> **Data block**:
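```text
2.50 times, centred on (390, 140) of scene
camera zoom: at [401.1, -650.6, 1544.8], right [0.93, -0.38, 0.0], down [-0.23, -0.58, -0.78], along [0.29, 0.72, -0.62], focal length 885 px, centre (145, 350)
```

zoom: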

> **Stated goal**:
Retype the whole listing, matching it exactly.

> **Answer to this problem**:
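```text
2.50 times, centred on (390, 140) of scene
camera zoom: at [401.1, -650.6, 1544.8], right [0.93, -0.38, 0.0], down [-0.23, -0.58, -0.78], along [0.29, 0.72, -0.62], focal length 885 px, centre (145, 350)
```

zoom: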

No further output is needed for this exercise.